> _AIM OF THE EXERCISE_: Word for word, restate the lines from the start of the data below through the line containing "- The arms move".

* START MATERIAL PROVIDED *

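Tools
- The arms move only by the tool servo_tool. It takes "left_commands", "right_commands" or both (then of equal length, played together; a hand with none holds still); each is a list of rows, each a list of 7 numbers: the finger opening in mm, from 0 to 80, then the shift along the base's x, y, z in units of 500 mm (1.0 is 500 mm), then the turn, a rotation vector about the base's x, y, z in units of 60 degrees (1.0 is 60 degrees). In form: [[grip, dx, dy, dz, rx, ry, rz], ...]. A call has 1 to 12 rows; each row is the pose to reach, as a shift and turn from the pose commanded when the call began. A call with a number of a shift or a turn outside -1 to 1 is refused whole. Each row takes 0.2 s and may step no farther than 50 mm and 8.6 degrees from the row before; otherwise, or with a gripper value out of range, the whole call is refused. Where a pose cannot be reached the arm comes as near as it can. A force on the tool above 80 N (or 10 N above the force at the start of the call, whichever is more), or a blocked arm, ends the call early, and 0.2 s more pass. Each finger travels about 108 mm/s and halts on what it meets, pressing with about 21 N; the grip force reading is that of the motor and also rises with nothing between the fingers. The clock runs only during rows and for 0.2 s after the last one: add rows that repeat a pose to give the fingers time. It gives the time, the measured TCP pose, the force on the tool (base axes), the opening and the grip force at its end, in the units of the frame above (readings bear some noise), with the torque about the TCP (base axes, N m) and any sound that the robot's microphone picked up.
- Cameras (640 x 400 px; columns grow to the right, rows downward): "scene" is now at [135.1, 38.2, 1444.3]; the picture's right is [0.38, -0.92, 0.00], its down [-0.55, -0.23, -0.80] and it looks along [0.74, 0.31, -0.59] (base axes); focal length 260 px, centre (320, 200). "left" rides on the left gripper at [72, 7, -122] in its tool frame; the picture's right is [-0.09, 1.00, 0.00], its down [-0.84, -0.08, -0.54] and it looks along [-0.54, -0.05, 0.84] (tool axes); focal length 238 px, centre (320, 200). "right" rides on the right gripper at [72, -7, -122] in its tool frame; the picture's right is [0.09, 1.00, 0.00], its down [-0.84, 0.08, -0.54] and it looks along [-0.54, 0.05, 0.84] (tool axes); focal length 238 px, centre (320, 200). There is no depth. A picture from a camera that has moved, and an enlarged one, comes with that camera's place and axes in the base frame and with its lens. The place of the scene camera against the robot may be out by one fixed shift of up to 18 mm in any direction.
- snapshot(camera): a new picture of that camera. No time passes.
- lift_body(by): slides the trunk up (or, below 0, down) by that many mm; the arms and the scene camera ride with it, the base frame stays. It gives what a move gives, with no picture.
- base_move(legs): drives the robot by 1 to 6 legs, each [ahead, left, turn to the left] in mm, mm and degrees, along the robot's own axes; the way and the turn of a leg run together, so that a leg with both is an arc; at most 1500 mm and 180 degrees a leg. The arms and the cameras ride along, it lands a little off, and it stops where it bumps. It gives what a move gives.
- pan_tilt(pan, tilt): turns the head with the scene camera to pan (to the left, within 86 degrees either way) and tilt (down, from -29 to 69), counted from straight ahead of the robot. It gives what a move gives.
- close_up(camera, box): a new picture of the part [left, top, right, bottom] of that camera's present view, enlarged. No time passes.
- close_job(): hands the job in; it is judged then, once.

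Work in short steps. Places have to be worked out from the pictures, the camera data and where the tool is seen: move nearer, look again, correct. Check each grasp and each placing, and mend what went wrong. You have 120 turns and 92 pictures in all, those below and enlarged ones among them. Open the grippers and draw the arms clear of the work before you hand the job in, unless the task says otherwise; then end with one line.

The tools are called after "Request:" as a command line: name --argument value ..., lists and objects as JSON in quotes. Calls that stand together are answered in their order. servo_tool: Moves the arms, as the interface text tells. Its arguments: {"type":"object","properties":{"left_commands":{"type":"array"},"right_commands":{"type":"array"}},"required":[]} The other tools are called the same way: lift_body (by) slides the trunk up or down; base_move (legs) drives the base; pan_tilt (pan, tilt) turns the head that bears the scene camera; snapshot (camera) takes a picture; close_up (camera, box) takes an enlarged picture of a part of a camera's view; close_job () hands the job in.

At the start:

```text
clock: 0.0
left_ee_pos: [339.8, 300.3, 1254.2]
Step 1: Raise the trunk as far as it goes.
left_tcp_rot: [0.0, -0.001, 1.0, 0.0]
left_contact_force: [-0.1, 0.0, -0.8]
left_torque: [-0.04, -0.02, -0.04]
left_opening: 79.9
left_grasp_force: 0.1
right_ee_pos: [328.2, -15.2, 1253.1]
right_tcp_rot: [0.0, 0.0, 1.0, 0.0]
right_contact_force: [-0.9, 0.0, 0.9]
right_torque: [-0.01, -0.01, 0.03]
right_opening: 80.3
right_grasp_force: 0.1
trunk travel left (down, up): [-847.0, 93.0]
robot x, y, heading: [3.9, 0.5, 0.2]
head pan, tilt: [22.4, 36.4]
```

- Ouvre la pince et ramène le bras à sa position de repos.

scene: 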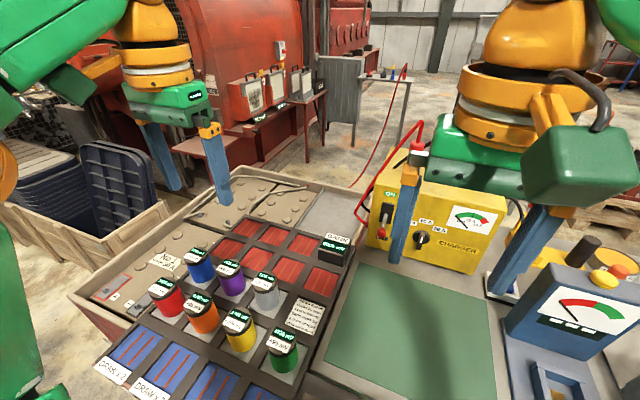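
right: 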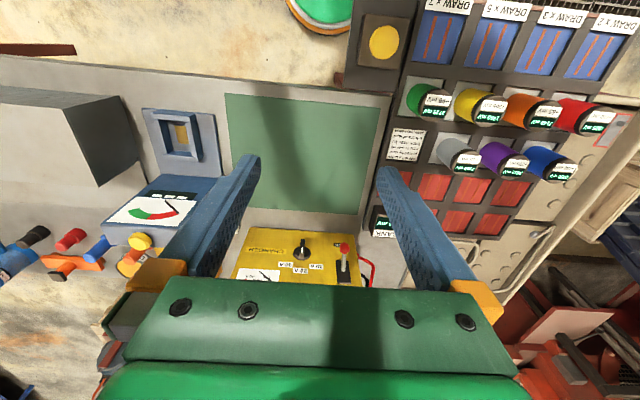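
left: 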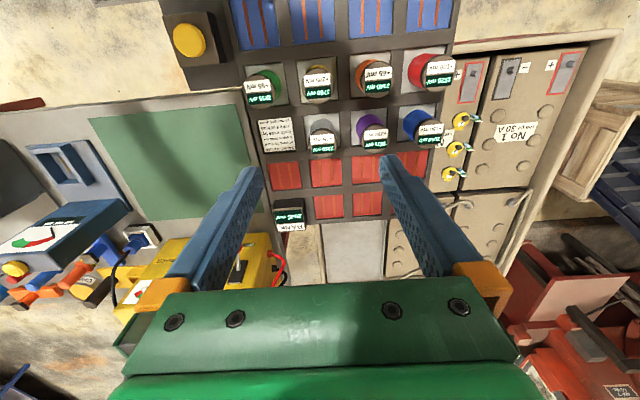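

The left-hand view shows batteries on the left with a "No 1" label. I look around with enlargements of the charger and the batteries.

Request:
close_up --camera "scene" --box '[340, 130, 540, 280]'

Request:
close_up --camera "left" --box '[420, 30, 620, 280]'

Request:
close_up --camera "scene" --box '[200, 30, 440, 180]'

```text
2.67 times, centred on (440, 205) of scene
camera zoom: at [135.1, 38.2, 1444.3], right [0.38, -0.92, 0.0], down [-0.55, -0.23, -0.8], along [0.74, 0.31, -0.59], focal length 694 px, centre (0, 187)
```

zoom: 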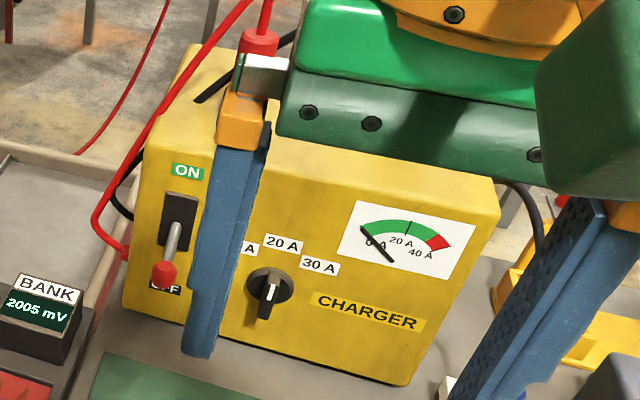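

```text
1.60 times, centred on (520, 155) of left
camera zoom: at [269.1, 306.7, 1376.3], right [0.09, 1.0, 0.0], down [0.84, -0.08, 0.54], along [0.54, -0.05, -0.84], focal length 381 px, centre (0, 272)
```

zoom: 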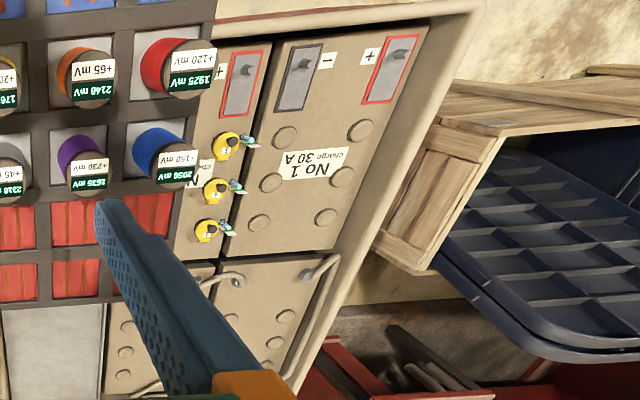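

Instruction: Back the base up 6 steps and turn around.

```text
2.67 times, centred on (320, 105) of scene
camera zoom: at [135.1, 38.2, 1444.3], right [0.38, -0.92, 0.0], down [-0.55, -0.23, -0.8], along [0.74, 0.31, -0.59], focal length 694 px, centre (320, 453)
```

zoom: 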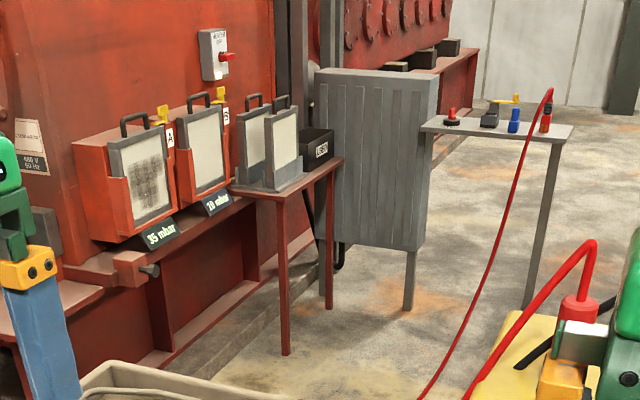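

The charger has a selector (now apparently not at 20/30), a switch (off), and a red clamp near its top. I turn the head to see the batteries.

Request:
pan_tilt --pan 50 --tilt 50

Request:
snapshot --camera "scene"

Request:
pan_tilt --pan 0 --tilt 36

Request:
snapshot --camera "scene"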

* END MATERIAL PROVIDED *

> _FULL RESPONSE_:
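Tools
- The arms move only by the tool servo_tool. It takes "left_commands", "right_commands" or both (then of equal length, played together; a hand with none holds still); each is a list of rows, each a list of 7 numbers: the finger opening in mm, from 0 to 80, then the shift along the base's x, y, z in units of 500 mm (1.0 is 500 mm), then the turn, a rotation vector about the base's x, y, z in units of 60 degrees (1.0 is 60 degrees). In form: [[grip, dx, dy, dz, rx, ry, rz], ...]. A call has 1 to 12 rows; each row is the pose to reach, as a shift and turn from the pose commanded when the call began. A call with a number of a shift or a turn outside -1 to 1 is refused whole. Each row takes 0.2 s and may step no farther than 50 mm and 8.6 degrees from the row before; otherwise, or with a gripper value out of range, the whole call is refused. Where a pose cannot be reached the arm comes as near as it can. A force on the tool above 80 N (or 10 N above the force at the start of the call, whichever is more), or a blocked arm, ends the call early, and 0.2 s more pass. Each finger travels about 108 mm/s and halts on what it meets, pressing with about 21 N; the grip force reading is that of the motor and also rises with nothing between the fingers. The clock runs only during rows and for 0.2 s after the last one: add rows that repeat a pose to give the fingers time. It gives the time, the measured TCP pose, the force on the tool (base axes), the opening and the grip force at its end, in the units of the frame above (readings bear some noise), with the torque about the TCP (base axes, N m) and any sound that the robot's microphone picked up.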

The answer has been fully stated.